EXERCISE DETAILS: Transcribe the material word for word, but without the images.

RAW DATA:
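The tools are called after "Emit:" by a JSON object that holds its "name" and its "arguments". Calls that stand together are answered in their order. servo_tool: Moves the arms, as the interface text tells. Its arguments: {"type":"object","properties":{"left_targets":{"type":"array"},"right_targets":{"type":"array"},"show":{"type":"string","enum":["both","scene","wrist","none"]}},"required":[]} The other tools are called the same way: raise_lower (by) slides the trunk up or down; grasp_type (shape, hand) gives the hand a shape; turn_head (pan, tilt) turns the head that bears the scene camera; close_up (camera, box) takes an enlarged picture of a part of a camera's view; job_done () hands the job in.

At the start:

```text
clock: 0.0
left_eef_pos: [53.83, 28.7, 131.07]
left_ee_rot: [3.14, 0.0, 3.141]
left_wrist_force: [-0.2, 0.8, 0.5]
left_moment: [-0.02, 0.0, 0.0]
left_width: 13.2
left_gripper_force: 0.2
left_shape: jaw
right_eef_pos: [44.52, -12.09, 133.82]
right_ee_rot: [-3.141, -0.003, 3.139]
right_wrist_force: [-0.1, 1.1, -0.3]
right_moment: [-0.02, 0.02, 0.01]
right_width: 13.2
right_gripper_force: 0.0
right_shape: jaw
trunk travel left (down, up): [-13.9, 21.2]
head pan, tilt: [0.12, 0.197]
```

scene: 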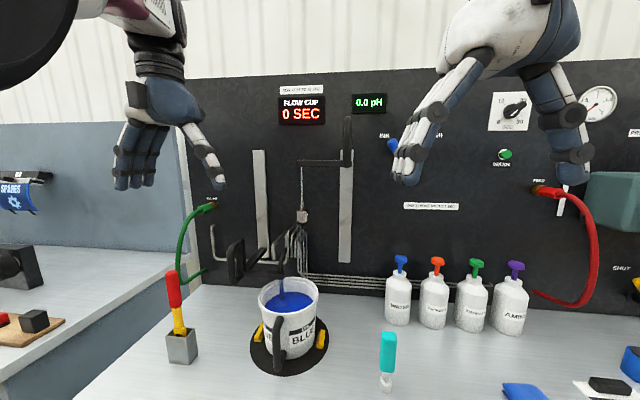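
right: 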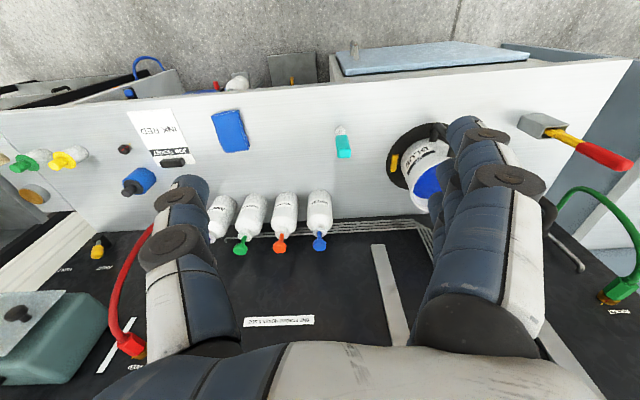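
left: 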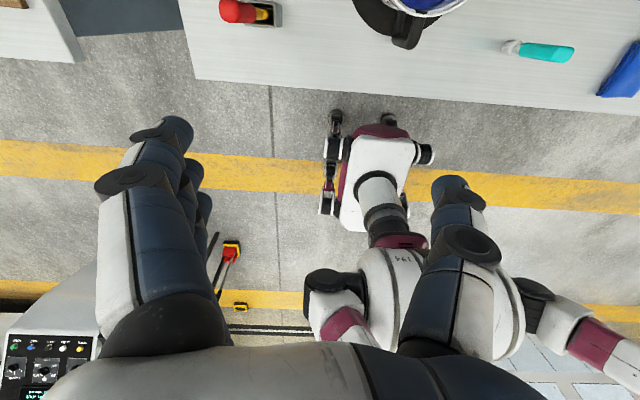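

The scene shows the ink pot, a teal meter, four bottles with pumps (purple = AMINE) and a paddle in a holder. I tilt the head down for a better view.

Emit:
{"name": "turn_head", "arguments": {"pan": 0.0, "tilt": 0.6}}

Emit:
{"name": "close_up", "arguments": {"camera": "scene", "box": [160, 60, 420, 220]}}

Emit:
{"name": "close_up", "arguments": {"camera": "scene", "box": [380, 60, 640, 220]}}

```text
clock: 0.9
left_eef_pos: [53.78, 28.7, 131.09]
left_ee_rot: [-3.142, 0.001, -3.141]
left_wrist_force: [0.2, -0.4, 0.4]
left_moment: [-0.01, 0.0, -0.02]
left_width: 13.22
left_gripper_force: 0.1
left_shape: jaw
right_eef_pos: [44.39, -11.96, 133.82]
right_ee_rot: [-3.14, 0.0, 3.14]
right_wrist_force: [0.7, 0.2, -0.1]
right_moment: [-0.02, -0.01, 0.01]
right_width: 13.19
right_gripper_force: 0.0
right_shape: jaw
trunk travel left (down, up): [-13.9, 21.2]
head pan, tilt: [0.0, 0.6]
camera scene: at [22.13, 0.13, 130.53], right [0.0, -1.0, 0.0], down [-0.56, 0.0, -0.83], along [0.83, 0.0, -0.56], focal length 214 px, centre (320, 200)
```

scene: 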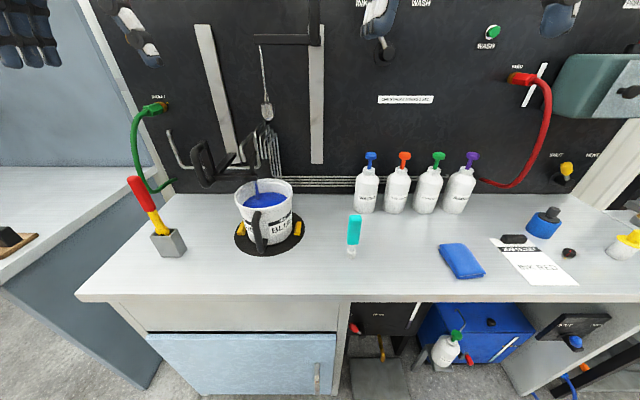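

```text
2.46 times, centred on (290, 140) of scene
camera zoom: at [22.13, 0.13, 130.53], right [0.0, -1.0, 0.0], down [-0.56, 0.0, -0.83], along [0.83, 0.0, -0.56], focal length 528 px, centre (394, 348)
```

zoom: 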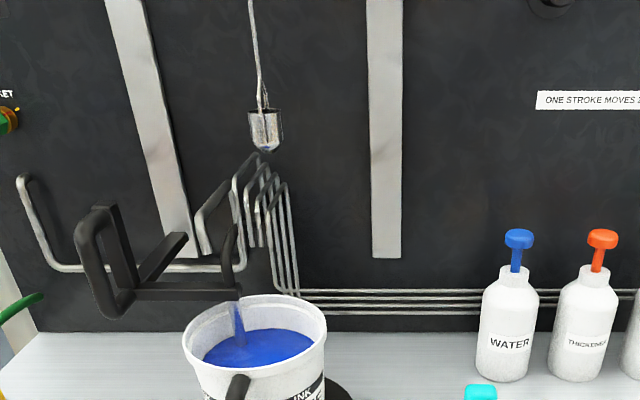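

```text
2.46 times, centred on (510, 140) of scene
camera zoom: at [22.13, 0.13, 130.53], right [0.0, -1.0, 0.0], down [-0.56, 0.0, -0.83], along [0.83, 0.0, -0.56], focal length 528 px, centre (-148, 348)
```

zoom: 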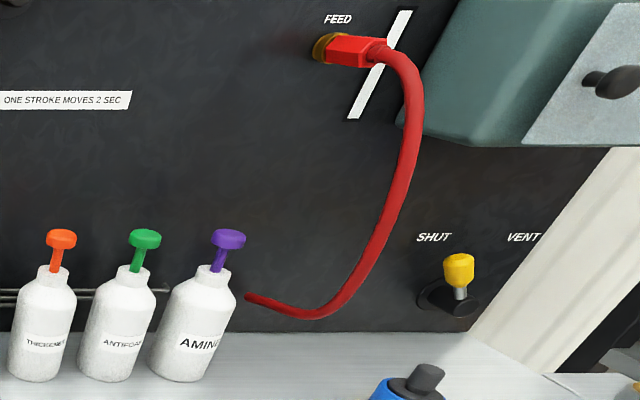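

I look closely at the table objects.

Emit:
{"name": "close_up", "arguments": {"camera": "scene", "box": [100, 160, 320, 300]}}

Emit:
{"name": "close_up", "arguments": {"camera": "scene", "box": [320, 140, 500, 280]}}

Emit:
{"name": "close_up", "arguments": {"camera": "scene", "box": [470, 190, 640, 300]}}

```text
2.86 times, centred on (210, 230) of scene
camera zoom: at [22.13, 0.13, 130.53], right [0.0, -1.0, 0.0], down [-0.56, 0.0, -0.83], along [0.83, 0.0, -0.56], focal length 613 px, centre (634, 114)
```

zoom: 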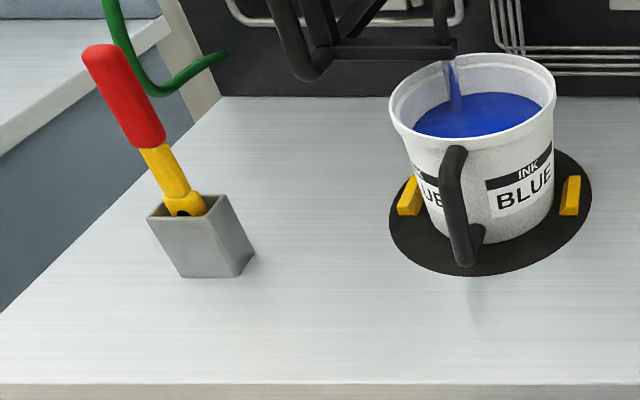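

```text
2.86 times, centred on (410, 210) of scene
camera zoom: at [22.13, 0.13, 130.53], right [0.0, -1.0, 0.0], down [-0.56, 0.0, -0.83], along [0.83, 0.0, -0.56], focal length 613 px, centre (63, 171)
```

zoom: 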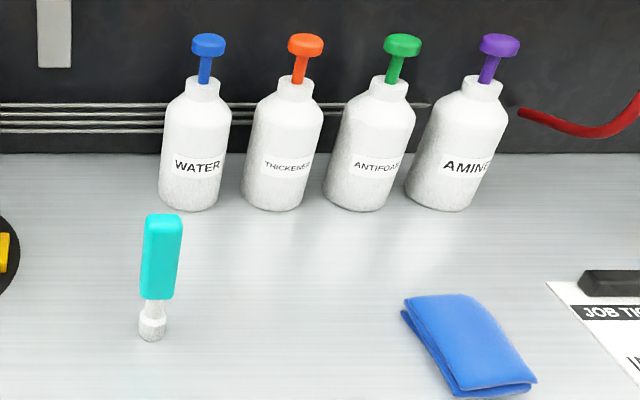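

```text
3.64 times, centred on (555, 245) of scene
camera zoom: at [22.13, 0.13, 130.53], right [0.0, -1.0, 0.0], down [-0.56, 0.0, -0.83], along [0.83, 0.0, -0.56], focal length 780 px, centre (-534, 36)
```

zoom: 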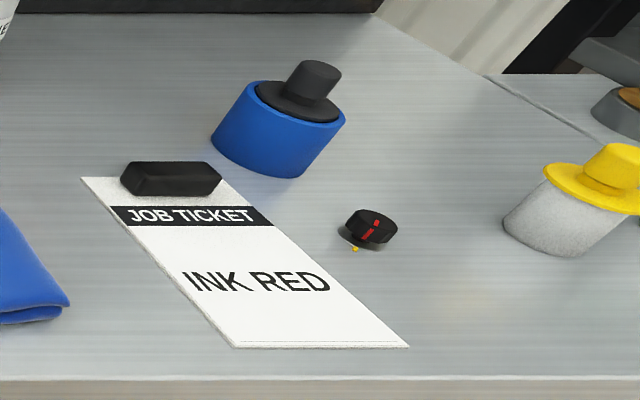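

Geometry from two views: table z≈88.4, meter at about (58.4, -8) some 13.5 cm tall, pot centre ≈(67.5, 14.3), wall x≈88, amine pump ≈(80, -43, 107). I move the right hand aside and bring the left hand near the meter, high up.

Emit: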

WRITTEN ANSWER:
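The tools are called after "Emit:" by a JSON object that holds its "name" and its "arguments". Calls that stand together are answered in their order. servo_tool: Moves the arms, as the interface text tells. Its arguments: {"type":"object","properties":{"left_targets":{"type":"array"},"right_targets":{"type":"array"},"show":{"type":"string","enum":["both","scene","wrist","none"]}},"required":[]} The other tools are called the same way: raise_lower (by) slides the trunk up or down; grasp_type (shape, hand) gives the hand a shape; turn_head (pan, tilt) turns the head that bears the scene camera; close_up (camera, box) takes an enlarged picture of a part of a camera's view; job_done () hands the job in.

At the start:

```text
clock: 0.0
left_eef_pos: [53.83, 28.7, 131.07]
left_ee_rot: [3.14, 0.0, 3.141]
left_wrist_force: [-0.2, 0.8, 0.5]
left_moment: [-0.02, 0.0, 0.0]
left_width: 13.2
left_gripper_force: 0.2
left_shape: jaw
right_eef_pos: [44.52, -12.09, 133.82]
right_ee_rot: [-3.141, -0.003, 3.139]
right_wrist_force: [-0.1, 1.1, -0.3]
right_moment: [-0.02, 0.02, 0.01]
right_width: 13.2
right_gripper_force: 0.0
right_shape: jaw
trunk travel left (down, up): [-13.9, 21.2]
head pan, tilt: [0.12, 0.197]
```

scene: 
right: 
left: 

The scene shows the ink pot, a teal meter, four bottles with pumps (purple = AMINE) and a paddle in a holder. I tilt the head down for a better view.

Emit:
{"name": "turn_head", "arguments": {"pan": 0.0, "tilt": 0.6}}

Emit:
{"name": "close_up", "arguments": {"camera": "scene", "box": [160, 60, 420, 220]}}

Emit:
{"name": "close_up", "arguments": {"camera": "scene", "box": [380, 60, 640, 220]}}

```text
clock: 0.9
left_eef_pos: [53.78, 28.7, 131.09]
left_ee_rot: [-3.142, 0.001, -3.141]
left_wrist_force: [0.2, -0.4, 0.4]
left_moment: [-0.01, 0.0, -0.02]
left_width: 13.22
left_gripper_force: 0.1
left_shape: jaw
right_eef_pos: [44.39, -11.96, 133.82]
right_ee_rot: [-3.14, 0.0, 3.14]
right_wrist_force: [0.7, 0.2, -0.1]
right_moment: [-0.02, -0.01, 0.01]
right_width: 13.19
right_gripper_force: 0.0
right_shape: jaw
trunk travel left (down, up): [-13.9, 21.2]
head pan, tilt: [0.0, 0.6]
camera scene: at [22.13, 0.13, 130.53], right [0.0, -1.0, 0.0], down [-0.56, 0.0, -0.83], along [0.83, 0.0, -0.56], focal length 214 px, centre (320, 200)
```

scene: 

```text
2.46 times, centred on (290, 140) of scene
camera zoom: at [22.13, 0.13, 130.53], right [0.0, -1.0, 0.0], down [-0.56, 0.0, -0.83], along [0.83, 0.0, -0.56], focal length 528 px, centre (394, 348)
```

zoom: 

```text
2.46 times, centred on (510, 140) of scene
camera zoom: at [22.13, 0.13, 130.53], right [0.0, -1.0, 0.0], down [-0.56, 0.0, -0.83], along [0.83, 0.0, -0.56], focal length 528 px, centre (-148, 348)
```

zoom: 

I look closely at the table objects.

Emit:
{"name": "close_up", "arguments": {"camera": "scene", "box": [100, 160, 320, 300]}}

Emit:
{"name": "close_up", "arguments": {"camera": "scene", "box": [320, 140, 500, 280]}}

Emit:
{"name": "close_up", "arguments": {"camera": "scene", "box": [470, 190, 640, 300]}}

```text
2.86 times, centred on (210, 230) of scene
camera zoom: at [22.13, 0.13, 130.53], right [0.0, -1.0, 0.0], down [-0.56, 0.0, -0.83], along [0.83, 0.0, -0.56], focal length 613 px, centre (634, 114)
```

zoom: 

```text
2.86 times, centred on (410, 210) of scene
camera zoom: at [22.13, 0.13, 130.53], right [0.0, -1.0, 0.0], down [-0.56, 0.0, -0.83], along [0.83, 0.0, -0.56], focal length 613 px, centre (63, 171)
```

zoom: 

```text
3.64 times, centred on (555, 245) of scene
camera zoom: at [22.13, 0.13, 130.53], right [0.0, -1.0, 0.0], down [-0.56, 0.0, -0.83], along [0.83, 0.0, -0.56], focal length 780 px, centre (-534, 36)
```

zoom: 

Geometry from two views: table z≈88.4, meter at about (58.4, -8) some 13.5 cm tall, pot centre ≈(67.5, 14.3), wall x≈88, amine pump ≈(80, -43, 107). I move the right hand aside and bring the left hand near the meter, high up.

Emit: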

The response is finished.